==== MATERIAL FOR THIS EXERCISE ====

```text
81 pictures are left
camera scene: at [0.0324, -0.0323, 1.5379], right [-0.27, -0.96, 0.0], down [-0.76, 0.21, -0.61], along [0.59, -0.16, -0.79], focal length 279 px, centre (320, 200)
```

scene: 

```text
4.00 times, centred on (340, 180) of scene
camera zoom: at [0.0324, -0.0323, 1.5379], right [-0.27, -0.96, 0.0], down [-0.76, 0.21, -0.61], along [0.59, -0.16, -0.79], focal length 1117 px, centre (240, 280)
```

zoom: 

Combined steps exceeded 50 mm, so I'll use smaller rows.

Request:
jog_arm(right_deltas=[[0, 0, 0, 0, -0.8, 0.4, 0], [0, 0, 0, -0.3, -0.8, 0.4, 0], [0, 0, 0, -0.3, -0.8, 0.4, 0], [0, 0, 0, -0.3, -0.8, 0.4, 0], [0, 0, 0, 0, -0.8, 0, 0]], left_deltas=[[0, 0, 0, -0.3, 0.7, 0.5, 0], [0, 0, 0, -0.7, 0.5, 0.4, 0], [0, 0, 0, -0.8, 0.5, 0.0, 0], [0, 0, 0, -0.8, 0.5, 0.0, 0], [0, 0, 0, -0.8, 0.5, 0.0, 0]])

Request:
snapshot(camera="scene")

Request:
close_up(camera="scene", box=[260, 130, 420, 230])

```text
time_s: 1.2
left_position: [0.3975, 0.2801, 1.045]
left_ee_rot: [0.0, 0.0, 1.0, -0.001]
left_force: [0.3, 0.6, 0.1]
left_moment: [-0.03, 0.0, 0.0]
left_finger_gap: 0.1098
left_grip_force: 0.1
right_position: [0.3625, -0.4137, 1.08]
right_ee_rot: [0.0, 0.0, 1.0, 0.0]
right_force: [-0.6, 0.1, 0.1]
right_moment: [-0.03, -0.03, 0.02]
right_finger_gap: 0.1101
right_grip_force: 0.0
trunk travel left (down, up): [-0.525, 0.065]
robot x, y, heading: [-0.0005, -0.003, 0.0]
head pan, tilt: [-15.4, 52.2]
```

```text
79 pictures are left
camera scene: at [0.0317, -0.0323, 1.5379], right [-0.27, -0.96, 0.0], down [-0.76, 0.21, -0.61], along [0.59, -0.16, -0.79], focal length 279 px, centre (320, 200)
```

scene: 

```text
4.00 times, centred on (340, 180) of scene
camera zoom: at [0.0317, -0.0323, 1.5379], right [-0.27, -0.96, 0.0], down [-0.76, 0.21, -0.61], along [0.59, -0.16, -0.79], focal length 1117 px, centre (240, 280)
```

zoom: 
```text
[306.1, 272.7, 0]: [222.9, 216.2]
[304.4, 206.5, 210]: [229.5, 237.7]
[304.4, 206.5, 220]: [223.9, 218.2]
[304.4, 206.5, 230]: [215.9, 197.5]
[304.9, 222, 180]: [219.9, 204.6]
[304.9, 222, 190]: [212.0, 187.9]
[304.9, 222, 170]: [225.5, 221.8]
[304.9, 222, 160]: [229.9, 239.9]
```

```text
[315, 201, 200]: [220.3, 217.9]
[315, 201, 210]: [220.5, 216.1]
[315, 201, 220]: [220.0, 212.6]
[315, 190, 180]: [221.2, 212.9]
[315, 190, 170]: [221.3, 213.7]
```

====

§ EXERCISE BRIEF:
Write the material out again in its entirety, exactly as shown. Give them as a JSON list of strings, one for each line, with blank lines left out.

§ PROBLEM SOLUTION:
[
  "```text",
  "81 pictures are left",
  "camera scene: at [0.0324, -0.0323, 1.5379], right [-0.27, -0.96, 0.0], down [-0.76, 0.21, -0.61], along [0.59, -0.16, -0.79], focal length 279 px, centre (320, 200)",
  "```",
  "scene: ",
  "```text",
  "4.00 times, centred on (340, 180) of scene",
  "camera zoom: at [0.0324, -0.0323, 1.5379], right [-0.27, -0.96, 0.0], down [-0.76, 0.21, -0.61], along [0.59, -0.16, -0.79], focal length 1117 px, centre (240, 280)",
  "```",
  "zoom: ",
  "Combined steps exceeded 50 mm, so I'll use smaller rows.",
  "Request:",
  "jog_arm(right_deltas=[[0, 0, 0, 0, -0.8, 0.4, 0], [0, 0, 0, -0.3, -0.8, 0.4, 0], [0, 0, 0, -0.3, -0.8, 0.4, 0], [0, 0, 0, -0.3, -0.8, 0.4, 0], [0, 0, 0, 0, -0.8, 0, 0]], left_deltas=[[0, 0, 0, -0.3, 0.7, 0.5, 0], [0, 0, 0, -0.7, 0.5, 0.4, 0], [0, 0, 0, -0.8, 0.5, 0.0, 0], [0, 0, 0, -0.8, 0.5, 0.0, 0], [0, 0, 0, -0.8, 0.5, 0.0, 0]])",
  "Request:",
  "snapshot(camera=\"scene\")",
  "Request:",
  "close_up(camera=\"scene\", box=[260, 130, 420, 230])",
  "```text",
  "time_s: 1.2",
  "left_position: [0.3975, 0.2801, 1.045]",
  "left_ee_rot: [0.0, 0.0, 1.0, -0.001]",
  "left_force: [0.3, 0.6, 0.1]",
  "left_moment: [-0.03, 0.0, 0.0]",
  "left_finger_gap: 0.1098",
  "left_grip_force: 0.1",
  "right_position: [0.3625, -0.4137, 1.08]",
  "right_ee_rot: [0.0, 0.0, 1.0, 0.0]",
  "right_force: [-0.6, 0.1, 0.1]",
  "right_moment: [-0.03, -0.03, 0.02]",
  "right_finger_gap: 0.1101",
  "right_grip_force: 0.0",
  "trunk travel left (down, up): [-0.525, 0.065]",
  "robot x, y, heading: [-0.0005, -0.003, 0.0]",
  "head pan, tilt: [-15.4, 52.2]",
  "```",
  "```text",
  "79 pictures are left",
  "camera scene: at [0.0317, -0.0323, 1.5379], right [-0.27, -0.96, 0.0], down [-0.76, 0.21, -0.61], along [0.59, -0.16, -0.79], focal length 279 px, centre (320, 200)",
  "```",
  "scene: ",
  "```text",
  "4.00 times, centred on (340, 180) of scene",
  "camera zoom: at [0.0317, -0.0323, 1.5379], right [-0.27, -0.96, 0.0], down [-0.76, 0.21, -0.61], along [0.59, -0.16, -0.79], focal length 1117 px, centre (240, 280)",
  "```",
  "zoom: ",
  "```text",
  "[306.1, 272.7, 0]: [222.9, 216.2]",
  "[304.4, 206.5, 210]: [229.5, 237.7]",
  "[304.4, 206.5, 220]: [223.9, 218.2]",
  "[304.4, 206.5, 230]: [215.9, 197.5]",
  "[304.9, 222, 180]: [219.9, 204.6]",
  "[304.9, 222, 190]: [212.0, 187.9]",
  "[304.9, 222, 170]: [225.5, 221.8]",
  "[304.9, 222, 160]: [229.9, 239.9]",
  "```",
  "```text",
  "[315, 201, 200]: [220.3, 217.9]",
  "[315, 201, 210]: [220.5, 216.1]",
  "[315, 201, 220]: [220.0, 212.6]",
  "[315, 190, 180]: [221.2, 212.9]",
  "[315, 190, 170]: [221.3, 213.7]",
  "```"
]